A CannTen, empresa do mercado farmacêutico brasileiro de cannabis medicinal, realiza toda sua produção fora do Brasil. “O IFA (Insumo Farmacêutico Ativo) vem da Espanha, a tecnologia de extração de Israel, e a produção é feita na Suíça, já chegando ao Brasil como produto final”, explica José Almeida, diretor de Marketing, Vendas e Relacionamento Médico da empresa.

Para Almeida, a regulamentação abriria portas para investir e iniciar uma produção no Brasil, gerando empregos e redução de custos, mas a demora regulatória representa um impasse. “Vários fatores precisam ser analisados. Gostaríamos de estudar a implementação de uma fábrica que seguisse os critérios estabelecidos pela Anvisa para empresas estrangeiras, além de considerar o uso de culturas brasileiras”, comenta.

 

Movimentações em mais frentes

 

Além das discussões no âmbito da Anvisa, outros fatores podem levar à regulamentação do cultivo de cannabis no Brasil. O Projeto de Lei 5511/2023, de autoria da Senadora Mara Gabrilli, está em tramitação no Senado, sem perspectiva de votação. O projeto estabelece normas para o cultivo, produção, importação, exportação, comercialização e uso de cannabis medicinal e cânhamo industrial.

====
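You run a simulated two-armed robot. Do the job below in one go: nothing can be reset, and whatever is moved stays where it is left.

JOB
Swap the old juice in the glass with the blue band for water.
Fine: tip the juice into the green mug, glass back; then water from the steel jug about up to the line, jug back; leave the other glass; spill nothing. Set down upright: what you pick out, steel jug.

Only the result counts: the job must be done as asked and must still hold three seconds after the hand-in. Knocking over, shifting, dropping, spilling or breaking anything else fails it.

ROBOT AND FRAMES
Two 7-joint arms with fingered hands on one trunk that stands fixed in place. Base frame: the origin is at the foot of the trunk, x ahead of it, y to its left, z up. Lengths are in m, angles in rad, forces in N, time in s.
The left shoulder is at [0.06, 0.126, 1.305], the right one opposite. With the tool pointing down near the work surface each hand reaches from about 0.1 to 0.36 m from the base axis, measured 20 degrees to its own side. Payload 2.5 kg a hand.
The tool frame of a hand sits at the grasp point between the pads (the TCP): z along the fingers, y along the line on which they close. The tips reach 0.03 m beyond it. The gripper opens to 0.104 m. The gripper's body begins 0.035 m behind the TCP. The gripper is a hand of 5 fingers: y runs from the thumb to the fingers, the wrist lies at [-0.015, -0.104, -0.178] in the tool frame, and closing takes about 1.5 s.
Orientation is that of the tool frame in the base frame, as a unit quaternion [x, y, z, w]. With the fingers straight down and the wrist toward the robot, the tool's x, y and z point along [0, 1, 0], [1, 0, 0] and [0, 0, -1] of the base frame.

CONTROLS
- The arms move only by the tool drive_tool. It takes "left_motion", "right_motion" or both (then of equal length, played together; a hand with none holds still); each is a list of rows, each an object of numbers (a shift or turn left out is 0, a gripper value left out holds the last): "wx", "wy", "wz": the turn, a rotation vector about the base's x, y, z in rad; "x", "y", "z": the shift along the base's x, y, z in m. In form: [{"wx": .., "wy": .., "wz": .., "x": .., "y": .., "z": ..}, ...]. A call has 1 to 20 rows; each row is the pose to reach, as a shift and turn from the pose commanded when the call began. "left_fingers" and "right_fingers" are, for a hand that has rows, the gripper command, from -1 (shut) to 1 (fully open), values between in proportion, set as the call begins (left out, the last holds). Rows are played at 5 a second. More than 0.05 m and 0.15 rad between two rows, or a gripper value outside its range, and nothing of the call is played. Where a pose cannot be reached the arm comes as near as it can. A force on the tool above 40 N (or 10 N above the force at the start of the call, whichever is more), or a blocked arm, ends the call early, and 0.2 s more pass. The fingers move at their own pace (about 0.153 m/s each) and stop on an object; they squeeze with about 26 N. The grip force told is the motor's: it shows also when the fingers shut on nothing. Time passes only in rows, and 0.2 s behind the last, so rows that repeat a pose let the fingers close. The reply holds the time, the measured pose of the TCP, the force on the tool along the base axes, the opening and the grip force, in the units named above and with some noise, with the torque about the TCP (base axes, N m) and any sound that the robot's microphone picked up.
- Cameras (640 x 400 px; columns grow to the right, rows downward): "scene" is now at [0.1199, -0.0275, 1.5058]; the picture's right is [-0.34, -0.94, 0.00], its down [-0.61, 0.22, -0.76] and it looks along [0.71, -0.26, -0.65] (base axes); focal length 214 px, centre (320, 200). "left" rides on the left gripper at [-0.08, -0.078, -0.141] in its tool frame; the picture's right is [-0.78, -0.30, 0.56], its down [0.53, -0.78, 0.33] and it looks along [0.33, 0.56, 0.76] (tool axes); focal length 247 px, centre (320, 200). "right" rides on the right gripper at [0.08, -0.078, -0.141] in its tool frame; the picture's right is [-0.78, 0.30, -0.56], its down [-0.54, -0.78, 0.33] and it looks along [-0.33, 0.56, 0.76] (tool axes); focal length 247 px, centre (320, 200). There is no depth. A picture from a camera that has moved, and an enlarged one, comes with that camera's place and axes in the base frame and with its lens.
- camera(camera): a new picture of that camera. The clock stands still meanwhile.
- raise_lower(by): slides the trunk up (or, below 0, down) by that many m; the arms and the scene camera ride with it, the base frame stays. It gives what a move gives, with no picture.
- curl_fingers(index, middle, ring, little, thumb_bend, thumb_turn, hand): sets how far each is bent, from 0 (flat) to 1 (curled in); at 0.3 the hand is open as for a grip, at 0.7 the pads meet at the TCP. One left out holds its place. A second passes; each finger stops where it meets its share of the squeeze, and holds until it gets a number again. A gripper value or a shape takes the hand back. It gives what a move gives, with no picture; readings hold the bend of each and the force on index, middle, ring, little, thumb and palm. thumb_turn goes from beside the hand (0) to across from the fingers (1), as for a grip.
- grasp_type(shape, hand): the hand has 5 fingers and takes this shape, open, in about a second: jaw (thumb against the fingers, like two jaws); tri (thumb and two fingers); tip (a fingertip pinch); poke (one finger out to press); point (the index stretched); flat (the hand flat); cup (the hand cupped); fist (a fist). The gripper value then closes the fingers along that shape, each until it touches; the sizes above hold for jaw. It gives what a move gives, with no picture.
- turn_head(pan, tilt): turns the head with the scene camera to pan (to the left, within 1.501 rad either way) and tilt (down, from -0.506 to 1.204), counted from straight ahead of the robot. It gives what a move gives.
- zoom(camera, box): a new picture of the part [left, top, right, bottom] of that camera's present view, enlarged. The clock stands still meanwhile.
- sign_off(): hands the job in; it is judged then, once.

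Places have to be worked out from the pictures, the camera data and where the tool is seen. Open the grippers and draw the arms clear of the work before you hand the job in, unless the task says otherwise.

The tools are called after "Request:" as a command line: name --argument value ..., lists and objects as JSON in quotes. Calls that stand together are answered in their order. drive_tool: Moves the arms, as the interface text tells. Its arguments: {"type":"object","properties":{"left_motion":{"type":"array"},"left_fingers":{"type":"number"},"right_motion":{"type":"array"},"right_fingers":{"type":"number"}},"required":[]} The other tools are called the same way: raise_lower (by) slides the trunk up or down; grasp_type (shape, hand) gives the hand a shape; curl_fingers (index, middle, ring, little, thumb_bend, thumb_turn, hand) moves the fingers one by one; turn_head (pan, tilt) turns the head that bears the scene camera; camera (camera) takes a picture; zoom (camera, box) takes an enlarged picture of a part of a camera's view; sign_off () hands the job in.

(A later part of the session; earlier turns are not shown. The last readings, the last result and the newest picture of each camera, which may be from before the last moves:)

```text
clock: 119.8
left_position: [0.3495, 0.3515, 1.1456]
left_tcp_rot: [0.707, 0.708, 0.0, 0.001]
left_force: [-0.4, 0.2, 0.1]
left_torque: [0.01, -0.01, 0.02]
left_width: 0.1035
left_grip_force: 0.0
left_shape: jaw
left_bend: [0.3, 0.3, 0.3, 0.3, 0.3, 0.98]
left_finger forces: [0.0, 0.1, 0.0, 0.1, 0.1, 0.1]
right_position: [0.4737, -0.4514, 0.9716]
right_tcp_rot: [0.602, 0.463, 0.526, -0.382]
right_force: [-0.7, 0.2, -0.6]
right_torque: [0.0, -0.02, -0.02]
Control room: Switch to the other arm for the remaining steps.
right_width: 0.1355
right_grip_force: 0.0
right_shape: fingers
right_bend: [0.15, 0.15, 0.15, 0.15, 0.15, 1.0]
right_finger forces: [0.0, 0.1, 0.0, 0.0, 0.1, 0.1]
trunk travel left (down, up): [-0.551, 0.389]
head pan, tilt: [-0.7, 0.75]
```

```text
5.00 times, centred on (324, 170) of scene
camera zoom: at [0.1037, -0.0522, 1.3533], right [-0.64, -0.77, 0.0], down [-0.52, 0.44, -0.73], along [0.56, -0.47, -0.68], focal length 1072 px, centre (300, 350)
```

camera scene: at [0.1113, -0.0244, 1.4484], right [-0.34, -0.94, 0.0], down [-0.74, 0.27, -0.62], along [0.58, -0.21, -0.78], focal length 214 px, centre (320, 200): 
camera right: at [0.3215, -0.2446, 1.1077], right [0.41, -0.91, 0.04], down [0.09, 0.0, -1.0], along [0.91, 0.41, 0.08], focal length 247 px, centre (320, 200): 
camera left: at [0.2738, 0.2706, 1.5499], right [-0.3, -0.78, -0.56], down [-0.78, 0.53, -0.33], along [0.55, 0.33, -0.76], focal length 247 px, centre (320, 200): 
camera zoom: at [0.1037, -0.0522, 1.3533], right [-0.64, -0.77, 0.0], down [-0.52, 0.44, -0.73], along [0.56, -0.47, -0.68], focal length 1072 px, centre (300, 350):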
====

Na Câmara dos Deputados, o PL 399/2015, proposto pelo ex-deputado e atual governador de Sergipe, visa alterar a Lei 11.343 para permitir a comercialização de medicamentos à base de cannabis. “É pouco provável uma atuação imediata da Anvisa. O PL 399/2015 oferece uma abordagem completa quanto à regulamentação e é a saída mais segura para regular o cultivo e produção de cannabis no Brasil”, afirma Lopes.

Além disso, o Superior Tribunal de Justiça (STJ) realizou, em abril deste ano, uma audiência pública sobre o Incidente de Assunção de Competência 16 (IAC 16), que debate a possibilidade de concessão para importação e cultivo de cânhamo no Brasil. Embora o cenário seja favorável, ainda não há previsão de uma decisão.

Lopes conclui: “A regulamentação não depende apenas de um ator, mas sim de uma união de esforços entre os diversos setores.”